> _DOCUMENT EXCERPT_
........
He grew up in the town of Sidi Akacha, on Algeria's Mediterranean coast. The sixth of 10 children, he attended a school 15 miles from his home. "If I missed the bus, I had to run to school," Morceli recalled. "I missed the bus a lot." Tardiness had its rewards. By the time he was 16, Morceli had clocked 3:50 for the 1,500 meters, the equivalent of a 4:08 mile.
Morceli found his inspiration close to home. Though Sa‚Äö√†√∂‚àö√≤d Aouita of Morocco holds the world outdoor record for the 1,500, and Morceli is often compared with him, Morceli seems to most revere one of his own older brothers, Abderrahmane, 34, who finished fourth in the 1977 World Cup 1,500. When Noureddine was nine, he began tagging along behind Abderrahmane whenever he went to the track, jogging and stretching with him.
........
> _Records of tool sessions_
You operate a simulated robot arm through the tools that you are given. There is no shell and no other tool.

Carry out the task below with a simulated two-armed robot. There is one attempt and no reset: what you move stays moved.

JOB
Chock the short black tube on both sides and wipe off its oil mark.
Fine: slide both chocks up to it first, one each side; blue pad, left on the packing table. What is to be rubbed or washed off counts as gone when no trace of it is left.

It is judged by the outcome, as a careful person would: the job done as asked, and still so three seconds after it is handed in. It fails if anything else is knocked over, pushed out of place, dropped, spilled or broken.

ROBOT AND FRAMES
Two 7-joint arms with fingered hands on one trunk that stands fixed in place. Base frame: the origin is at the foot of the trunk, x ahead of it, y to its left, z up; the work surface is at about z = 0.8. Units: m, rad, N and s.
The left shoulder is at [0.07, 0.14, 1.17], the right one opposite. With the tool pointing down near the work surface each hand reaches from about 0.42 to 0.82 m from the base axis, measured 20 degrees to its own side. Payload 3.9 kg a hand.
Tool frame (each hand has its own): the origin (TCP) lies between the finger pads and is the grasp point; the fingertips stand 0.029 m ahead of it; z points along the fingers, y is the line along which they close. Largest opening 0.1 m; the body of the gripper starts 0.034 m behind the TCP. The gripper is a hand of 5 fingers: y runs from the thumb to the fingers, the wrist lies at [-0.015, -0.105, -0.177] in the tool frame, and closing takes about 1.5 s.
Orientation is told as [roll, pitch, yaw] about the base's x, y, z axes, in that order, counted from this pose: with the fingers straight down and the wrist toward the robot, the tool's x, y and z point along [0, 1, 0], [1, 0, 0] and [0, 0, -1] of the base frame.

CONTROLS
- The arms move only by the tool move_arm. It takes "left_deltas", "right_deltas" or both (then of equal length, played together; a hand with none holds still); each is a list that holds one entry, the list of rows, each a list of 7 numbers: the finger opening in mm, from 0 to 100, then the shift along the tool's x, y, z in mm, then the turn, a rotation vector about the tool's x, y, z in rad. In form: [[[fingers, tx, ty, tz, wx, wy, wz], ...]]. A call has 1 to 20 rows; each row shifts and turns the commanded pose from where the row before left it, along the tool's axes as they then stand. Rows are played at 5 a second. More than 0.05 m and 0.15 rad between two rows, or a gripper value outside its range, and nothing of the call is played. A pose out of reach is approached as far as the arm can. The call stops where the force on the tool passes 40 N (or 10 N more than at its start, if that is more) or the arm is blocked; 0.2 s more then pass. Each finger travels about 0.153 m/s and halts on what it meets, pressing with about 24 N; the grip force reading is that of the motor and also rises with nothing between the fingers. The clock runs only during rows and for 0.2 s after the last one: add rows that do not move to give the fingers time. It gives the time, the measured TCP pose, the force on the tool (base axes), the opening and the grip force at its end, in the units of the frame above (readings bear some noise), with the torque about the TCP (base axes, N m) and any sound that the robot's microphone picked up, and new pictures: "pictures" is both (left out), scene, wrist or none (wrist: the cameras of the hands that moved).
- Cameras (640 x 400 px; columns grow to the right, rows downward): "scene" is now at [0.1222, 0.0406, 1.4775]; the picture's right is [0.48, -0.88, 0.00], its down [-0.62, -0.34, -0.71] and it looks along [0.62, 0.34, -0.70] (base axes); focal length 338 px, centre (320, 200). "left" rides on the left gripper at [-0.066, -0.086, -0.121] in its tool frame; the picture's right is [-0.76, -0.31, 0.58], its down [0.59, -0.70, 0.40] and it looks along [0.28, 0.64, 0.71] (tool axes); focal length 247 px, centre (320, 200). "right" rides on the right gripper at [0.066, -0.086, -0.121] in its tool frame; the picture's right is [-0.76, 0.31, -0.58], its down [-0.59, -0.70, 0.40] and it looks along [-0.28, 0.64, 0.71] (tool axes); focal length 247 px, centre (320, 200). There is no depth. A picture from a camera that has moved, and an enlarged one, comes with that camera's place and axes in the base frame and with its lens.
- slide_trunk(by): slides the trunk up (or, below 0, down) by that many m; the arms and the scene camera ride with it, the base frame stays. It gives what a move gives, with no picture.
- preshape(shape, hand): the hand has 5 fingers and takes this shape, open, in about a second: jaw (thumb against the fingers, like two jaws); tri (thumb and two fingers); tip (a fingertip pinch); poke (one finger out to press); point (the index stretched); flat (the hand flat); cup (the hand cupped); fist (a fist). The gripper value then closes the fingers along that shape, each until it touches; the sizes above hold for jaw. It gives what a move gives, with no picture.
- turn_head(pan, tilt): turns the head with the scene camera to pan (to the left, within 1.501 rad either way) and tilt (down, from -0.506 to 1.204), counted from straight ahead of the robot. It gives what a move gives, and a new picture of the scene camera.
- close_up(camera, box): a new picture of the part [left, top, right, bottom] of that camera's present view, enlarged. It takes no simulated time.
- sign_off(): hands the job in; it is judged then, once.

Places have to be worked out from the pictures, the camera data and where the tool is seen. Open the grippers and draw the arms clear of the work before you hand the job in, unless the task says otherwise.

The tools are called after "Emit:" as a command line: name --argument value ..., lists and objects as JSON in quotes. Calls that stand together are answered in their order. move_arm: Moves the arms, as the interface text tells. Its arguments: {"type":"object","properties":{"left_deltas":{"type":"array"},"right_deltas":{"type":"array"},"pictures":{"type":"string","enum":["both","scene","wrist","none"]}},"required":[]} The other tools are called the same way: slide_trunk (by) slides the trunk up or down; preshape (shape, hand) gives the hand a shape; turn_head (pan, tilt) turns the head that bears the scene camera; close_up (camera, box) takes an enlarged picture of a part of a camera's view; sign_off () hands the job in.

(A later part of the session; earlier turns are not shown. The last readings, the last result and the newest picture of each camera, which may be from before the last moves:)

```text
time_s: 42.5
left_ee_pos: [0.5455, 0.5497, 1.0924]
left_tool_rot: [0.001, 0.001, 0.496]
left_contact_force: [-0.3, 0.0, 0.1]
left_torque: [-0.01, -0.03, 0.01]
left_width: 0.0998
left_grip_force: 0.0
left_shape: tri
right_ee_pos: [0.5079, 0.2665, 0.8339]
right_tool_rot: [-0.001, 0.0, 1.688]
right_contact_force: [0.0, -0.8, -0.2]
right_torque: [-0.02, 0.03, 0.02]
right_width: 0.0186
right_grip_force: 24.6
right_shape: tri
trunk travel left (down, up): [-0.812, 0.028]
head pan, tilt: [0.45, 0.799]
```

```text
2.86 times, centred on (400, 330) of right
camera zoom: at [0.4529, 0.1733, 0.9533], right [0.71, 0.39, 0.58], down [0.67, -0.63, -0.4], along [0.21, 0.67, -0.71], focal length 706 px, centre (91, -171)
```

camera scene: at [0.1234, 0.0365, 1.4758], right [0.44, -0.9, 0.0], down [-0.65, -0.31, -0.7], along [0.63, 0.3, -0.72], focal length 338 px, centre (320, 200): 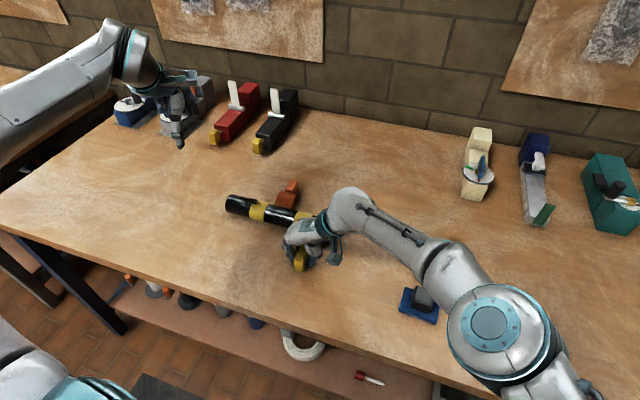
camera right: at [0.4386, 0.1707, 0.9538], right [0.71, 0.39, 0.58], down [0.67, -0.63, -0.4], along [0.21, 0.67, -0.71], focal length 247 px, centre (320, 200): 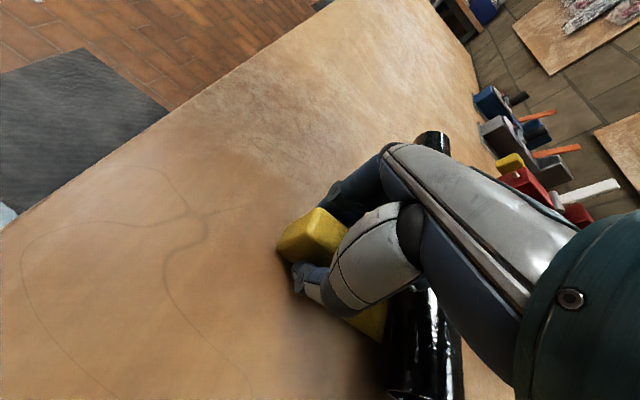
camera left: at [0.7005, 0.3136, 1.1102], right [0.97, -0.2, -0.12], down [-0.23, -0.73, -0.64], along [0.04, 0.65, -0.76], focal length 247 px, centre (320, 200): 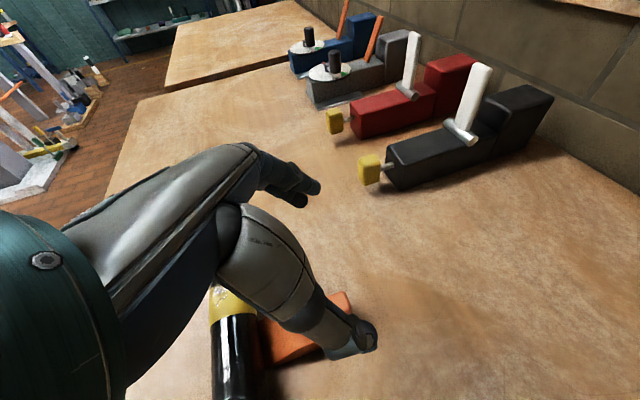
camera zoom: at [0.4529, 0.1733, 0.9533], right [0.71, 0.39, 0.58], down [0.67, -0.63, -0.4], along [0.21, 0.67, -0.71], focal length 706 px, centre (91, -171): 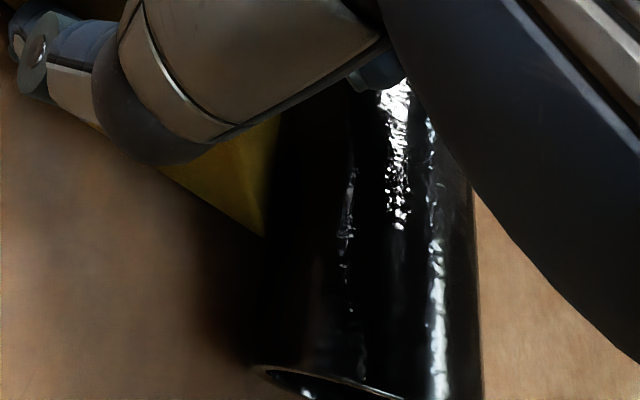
........
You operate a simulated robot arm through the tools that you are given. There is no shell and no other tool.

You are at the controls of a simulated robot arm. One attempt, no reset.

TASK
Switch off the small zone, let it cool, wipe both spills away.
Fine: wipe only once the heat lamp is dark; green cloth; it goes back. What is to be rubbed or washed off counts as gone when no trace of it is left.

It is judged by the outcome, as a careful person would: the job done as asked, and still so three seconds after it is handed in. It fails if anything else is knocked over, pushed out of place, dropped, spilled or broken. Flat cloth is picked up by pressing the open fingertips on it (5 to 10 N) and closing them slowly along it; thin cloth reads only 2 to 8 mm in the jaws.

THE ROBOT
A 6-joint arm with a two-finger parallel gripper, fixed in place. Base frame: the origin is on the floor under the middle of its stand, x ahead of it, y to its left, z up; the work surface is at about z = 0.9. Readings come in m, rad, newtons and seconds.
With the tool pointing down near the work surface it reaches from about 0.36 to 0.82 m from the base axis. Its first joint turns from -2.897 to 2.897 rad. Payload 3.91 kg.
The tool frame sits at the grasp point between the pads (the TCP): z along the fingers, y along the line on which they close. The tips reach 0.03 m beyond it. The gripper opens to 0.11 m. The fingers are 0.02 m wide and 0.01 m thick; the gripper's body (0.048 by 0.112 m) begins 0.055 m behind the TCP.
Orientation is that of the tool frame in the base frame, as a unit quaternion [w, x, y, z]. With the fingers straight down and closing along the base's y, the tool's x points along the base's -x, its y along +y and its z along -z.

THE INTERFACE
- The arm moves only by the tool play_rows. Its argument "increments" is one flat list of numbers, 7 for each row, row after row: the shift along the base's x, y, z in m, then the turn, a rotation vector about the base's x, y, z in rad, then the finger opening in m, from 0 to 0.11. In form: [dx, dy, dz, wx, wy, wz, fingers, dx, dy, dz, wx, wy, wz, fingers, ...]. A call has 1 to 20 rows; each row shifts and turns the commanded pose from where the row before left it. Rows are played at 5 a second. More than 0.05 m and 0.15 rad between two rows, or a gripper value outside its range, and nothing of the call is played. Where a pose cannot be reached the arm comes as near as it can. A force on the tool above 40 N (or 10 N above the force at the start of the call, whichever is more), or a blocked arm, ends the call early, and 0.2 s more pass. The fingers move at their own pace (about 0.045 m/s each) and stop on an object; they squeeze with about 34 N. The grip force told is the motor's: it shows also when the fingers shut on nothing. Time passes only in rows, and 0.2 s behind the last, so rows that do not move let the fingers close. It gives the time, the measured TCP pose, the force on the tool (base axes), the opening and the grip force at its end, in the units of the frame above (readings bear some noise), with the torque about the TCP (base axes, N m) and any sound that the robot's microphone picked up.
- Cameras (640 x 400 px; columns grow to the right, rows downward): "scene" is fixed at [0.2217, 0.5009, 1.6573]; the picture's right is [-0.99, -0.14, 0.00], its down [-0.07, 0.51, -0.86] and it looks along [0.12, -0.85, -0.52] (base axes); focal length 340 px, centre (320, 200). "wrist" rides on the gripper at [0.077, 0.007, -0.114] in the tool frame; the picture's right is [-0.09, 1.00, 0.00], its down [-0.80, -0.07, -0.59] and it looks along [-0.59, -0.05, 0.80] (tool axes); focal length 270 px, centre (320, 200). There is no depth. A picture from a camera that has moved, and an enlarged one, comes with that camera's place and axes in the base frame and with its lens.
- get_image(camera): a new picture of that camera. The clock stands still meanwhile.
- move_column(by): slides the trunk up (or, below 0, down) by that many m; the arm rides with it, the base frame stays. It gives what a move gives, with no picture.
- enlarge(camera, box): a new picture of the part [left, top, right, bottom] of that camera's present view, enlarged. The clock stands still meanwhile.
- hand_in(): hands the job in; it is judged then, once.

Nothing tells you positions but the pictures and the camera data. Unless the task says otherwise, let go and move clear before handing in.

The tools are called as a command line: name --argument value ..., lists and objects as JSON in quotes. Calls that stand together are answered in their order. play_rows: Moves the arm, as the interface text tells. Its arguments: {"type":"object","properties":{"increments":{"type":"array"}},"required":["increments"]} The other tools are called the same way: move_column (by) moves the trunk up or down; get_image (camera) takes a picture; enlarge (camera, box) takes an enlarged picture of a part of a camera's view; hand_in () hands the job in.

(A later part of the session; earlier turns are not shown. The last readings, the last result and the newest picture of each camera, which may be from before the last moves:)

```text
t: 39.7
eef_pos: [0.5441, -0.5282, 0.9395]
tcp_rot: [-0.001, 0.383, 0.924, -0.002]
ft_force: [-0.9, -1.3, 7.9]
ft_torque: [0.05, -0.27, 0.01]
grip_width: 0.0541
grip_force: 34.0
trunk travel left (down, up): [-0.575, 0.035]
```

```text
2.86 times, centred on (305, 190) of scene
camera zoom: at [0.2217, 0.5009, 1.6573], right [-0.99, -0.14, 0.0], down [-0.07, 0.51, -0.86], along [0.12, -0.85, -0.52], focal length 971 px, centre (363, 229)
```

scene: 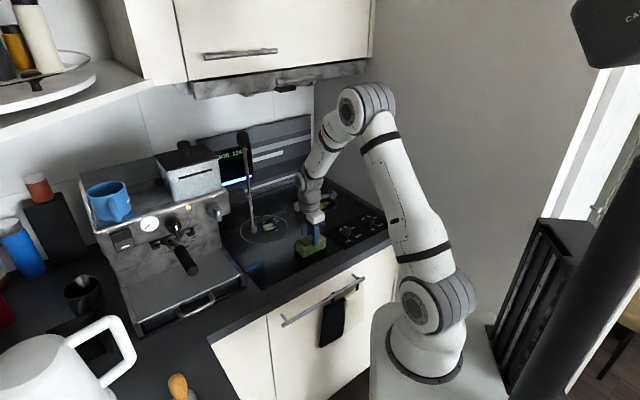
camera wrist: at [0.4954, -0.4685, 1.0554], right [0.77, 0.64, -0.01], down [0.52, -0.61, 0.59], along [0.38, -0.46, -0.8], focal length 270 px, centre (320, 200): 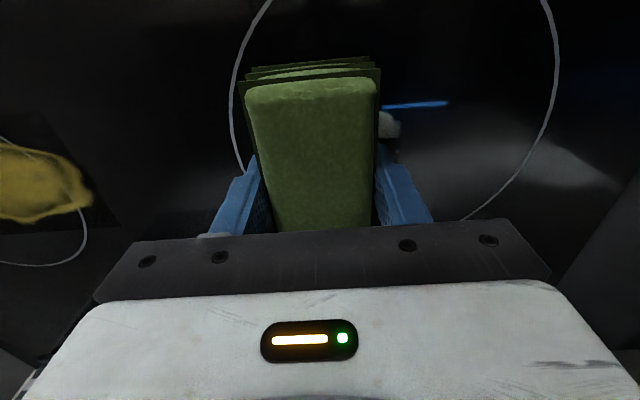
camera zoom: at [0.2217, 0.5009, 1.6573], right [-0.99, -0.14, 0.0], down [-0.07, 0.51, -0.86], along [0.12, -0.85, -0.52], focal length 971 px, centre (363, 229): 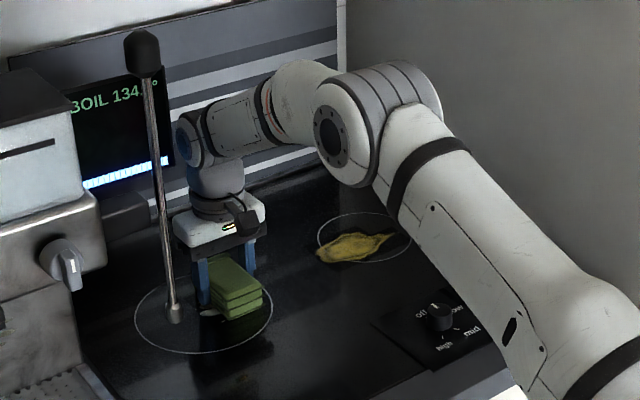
........
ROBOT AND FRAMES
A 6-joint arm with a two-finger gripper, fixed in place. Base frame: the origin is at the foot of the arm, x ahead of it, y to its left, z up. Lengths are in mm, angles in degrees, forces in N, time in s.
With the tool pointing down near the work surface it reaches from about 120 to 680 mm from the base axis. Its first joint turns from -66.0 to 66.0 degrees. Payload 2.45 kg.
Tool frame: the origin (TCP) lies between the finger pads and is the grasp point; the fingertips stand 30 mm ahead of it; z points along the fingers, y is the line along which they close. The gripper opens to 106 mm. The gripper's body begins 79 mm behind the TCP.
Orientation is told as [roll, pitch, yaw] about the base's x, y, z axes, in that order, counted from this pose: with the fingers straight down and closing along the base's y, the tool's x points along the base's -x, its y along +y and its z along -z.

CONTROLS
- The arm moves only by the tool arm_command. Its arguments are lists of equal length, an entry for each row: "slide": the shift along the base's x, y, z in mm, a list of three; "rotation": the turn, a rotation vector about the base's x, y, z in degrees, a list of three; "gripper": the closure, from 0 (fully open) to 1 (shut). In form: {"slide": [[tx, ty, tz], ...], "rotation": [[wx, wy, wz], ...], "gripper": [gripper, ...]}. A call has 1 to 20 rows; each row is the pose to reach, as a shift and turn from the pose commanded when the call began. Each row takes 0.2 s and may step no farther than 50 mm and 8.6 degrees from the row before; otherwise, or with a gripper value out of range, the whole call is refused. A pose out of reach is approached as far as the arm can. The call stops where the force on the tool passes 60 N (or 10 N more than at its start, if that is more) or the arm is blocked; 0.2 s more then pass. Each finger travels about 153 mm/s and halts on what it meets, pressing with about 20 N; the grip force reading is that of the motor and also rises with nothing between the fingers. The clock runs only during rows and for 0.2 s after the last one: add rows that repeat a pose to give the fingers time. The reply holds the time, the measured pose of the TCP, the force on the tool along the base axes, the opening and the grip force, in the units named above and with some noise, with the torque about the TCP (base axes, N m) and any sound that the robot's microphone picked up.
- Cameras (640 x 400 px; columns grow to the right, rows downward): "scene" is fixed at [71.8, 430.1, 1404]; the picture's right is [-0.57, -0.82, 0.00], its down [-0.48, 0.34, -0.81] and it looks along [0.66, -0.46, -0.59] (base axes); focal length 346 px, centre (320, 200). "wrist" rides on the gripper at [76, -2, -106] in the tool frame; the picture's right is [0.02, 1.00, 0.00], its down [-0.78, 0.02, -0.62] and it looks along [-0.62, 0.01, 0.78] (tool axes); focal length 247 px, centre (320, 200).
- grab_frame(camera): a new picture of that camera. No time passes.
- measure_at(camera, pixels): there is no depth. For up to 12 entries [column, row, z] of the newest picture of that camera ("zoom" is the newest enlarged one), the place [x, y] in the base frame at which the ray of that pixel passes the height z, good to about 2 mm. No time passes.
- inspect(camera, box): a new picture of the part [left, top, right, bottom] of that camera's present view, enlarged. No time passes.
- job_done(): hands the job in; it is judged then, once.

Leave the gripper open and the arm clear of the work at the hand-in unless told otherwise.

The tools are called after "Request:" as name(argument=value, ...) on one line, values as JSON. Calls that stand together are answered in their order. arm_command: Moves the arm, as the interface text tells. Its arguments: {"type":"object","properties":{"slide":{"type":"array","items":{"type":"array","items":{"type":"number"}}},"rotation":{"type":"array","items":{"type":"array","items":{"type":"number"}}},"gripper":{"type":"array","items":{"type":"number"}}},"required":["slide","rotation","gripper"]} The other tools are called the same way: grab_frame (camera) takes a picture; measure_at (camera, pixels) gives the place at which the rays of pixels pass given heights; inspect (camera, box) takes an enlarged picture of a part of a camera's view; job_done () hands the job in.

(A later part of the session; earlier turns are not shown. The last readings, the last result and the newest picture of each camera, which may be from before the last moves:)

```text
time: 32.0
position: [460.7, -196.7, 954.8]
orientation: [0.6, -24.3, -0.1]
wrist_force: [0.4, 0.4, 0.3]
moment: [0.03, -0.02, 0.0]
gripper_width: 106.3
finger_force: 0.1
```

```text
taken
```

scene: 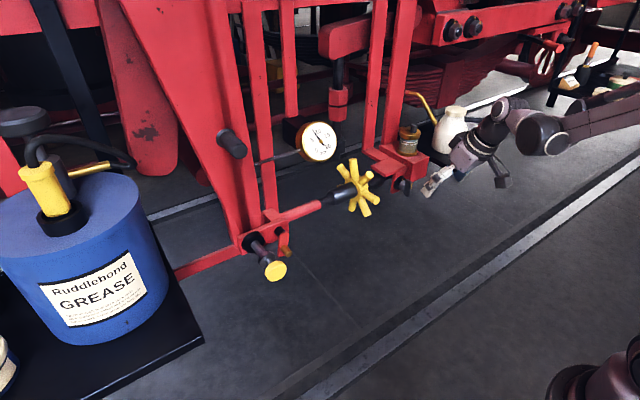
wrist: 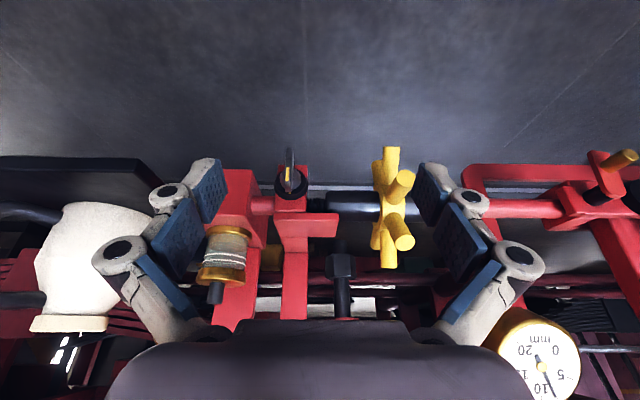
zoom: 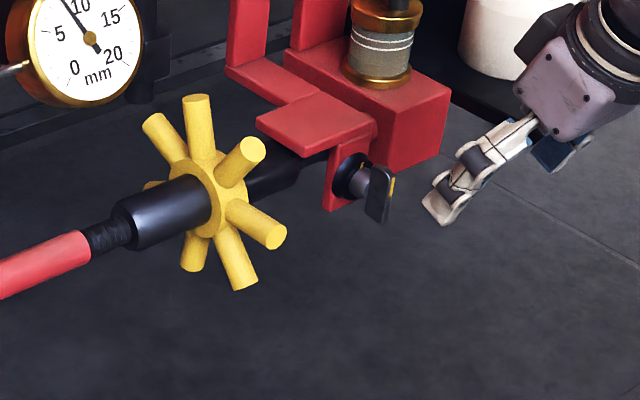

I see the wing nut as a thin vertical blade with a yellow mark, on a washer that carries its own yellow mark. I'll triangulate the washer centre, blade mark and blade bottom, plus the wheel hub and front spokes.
........
> _INSTRUCTION A_
From the records above, retype only the lines starting at the line that contains "Chock the short" and ending at the line that contains "Fine: slide both", both included. Give them as a Markdown table with the columns No. and Line: a running number and the line, blank lines left out.
> _INSTRUCTION B_
I need the document excerpt continued from the place where it stops.

> _EXERCISE ANSWER A_
| No. | Line |
|---|---|
| 1 | Chock the short black tube on both sides and wipe off its oil mark. |
| 2 | Fine: slide both chocks up to it first, one each side; blue pad, left on the packing table. What is to be rubbed or washed off counts as gone when no trace of it is left. |

> _EXERCISE ANSWER B_
In 1988 the Kenyan steeplechaser Julius Kariuki suggested to Morceli that he get in touch with Ted Banks, the track coach at Riverside (Calif.) Community College, where Kariuki had been a student. Three months later Morceli was on campus. He no longer competes for Riverside, but he does plan to return there each fall until he finishes his degree in physical education.
At the press luncheon in New York, the one thing Morceli would not discuss in detail was his training. He revealed only that he had spent the three weeks leading up to the Millrose training near Mexico City, where he occasionally crossed paths with Aouita. "It made me very tough," he said of his first experiment with altitude training.
"Here's to one more week as world-record holder," cracked Coghlan at the same affair.
Not everyone was quite so ready to crown Morceli. His own manager, Amar Brahmia, was the soul of caution. "He's an honest guy and will do his best," said Brahmia. "But it's impossible to push a button and run a record. It's better we not think about this record."
Meet director Ray Lumpp reminded Brahmia of the bonus for a world record. "He will be $100,000 richer," Lumpp said.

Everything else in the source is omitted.